■ Given problem: All of the data should be output character for character, except the pictures.
^^^^^^^^
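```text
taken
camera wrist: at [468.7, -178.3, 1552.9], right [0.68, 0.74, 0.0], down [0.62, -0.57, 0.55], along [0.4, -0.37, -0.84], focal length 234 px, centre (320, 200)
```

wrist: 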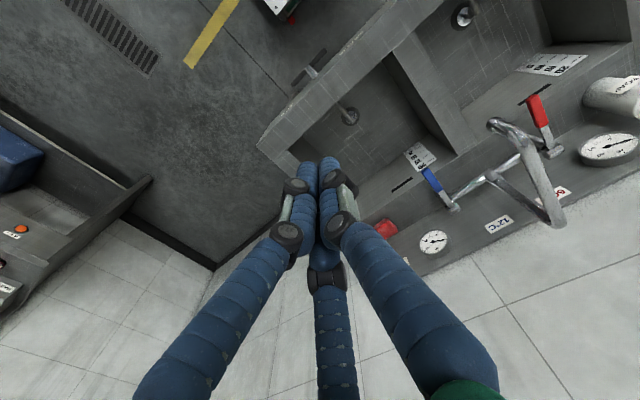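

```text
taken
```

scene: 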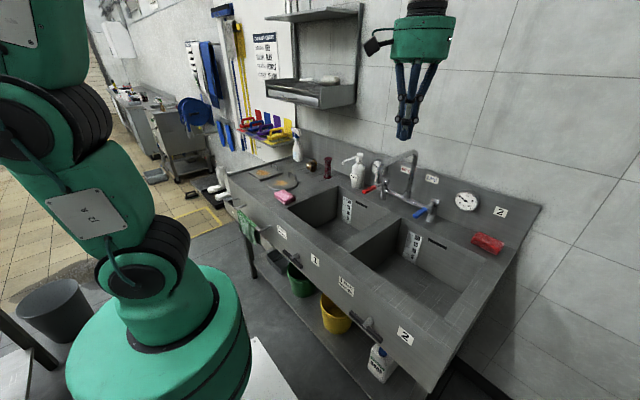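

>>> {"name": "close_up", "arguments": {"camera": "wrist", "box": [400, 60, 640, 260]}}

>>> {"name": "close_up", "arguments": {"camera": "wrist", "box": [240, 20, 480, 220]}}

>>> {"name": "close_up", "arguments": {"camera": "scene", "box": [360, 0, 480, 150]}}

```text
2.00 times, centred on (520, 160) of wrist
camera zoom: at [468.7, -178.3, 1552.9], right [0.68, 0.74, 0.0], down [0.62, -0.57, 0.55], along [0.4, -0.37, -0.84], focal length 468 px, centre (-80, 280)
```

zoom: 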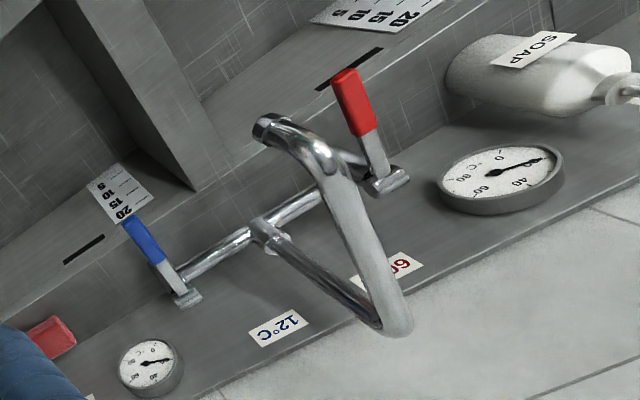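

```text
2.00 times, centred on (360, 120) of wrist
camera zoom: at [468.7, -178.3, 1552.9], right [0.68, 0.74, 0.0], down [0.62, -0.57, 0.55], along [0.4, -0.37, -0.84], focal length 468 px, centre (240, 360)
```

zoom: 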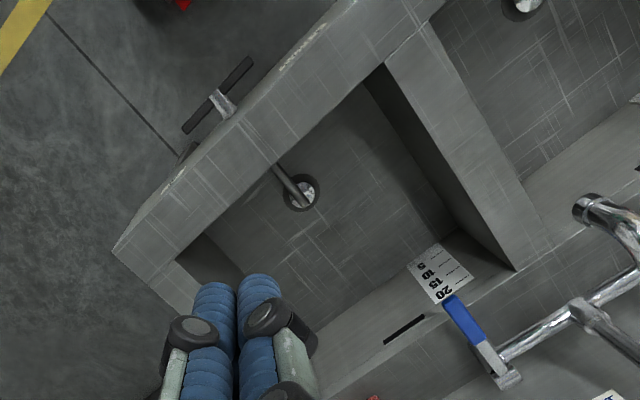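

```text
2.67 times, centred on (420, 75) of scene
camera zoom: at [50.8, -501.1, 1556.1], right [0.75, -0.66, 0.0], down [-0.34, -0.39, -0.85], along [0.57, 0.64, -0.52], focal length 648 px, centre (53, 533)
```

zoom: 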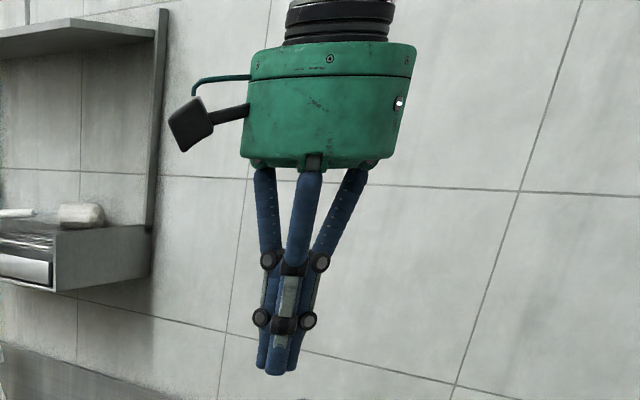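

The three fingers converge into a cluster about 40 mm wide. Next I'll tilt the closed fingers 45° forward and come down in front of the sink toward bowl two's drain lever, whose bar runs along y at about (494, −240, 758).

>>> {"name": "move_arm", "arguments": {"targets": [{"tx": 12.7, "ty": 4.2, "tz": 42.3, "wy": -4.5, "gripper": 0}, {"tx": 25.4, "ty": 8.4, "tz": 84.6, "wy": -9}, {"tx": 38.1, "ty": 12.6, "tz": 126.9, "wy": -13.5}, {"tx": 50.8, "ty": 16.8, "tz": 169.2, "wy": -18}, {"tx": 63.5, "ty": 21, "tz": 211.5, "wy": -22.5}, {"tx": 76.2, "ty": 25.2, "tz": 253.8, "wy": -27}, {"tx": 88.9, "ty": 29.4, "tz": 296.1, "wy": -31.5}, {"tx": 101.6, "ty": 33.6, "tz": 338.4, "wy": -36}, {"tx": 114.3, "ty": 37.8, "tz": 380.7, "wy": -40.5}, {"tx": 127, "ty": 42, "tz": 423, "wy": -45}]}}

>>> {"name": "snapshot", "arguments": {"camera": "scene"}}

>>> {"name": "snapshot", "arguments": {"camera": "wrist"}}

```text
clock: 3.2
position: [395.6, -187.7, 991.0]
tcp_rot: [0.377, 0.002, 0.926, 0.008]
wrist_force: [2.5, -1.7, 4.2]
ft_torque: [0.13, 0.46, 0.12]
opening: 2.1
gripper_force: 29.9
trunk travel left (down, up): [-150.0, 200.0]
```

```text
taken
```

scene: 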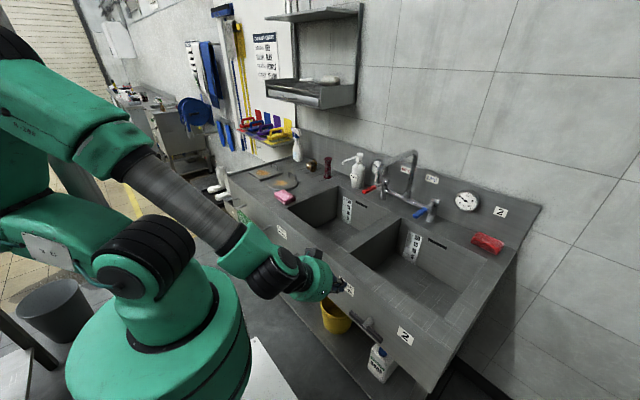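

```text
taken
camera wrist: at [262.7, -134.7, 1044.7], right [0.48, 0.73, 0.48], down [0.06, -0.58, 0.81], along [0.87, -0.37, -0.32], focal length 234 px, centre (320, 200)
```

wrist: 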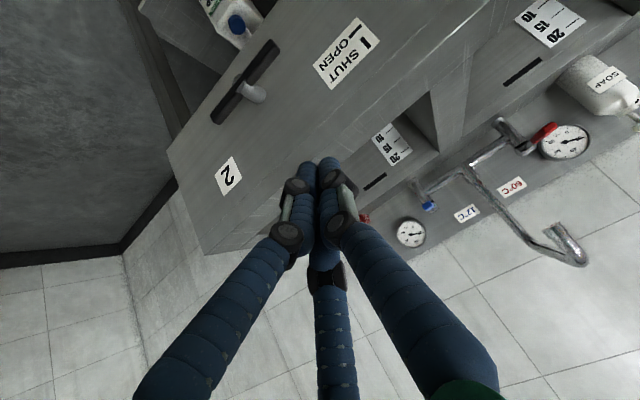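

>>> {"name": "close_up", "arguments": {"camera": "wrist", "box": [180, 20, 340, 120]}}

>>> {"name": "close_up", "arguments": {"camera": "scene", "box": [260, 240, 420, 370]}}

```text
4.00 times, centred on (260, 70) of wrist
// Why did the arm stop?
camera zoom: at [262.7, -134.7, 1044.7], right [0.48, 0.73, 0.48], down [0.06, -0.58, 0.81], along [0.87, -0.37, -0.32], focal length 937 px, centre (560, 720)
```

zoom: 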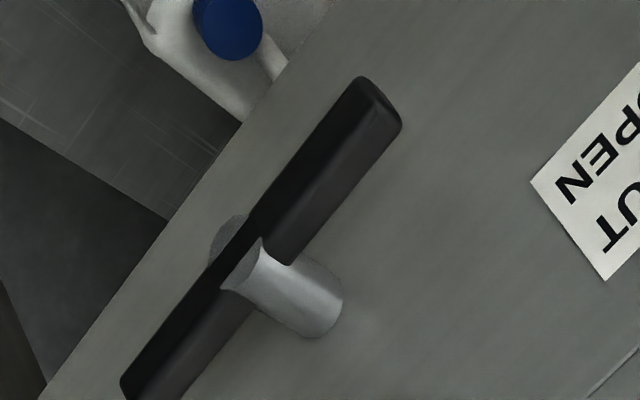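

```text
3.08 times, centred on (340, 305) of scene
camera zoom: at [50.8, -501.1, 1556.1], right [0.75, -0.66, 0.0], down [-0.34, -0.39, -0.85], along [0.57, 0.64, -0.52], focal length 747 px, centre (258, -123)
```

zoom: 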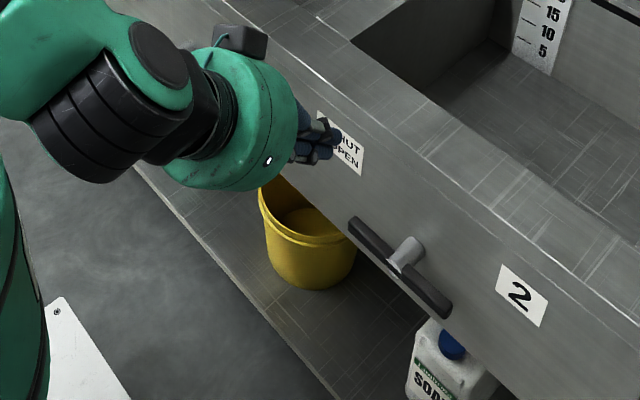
^^^^^^^^
■ Written response:
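```text
taken
camera wrist: at [468.7, -178.3, 1552.9], right [0.68, 0.74, 0.0], down [0.62, -0.57, 0.55], along [0.4, -0.37, -0.84], focal length 234 px, centre (320, 200)
```

wrist: 

```text
taken
```

scene: 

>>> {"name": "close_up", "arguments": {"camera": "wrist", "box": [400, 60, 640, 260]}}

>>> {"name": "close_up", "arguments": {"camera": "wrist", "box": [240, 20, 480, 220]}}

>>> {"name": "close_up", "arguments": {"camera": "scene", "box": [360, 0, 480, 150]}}

```text
2.00 times, centred on (520, 160) of wrist
camera zoom: at [468.7, -178.3, 1552.9], right [0.68, 0.74, 0.0], down [0.62, -0.57, 0.55], along [0.4, -0.37, -0.84], focal length 468 px, centre (-80, 280)
```

zoom: 

```text
2.00 times, centred on (360, 120) of wrist
camera zoom: at [468.7, -178.3, 1552.9], right [0.68, 0.74, 0.0], down [0.62, -0.57, 0.55], along [0.4, -0.37, -0.84], focal length 468 px, centre (240, 360)
```

zoom: 

```text
2.67 times, centred on (420, 75) of scene
camera zoom: at [50.8, -501.1, 1556.1], right [0.75, -0.66, 0.0], down [-0.34, -0.39, -0.85], along [0.57, 0.64, -0.52], focal length 648 px, centre (53, 533)
```

zoom: 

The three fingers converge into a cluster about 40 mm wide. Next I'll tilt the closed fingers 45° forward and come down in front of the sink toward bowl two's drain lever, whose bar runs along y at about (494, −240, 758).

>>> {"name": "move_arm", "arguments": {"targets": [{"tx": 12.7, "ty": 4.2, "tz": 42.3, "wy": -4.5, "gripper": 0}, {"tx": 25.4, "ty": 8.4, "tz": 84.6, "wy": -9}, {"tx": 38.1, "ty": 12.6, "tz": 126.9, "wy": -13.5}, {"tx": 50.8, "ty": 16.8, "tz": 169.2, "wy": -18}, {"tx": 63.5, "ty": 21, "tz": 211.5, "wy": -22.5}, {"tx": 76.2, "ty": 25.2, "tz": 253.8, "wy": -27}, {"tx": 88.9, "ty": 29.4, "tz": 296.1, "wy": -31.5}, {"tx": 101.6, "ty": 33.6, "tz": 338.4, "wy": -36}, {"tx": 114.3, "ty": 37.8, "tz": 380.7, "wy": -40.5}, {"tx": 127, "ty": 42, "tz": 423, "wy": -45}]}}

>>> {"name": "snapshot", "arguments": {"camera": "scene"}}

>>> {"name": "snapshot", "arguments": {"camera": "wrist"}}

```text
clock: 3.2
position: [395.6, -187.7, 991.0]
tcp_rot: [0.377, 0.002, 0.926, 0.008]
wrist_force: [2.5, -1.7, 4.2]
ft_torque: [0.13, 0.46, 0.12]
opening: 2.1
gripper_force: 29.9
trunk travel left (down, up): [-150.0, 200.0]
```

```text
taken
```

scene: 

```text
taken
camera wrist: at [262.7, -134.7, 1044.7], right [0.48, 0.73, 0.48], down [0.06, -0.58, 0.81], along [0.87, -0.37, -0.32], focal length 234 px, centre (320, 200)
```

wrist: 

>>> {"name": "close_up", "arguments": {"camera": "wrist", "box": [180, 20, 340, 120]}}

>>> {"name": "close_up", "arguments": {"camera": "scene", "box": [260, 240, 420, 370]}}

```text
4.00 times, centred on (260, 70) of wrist
// Why did the arm stop?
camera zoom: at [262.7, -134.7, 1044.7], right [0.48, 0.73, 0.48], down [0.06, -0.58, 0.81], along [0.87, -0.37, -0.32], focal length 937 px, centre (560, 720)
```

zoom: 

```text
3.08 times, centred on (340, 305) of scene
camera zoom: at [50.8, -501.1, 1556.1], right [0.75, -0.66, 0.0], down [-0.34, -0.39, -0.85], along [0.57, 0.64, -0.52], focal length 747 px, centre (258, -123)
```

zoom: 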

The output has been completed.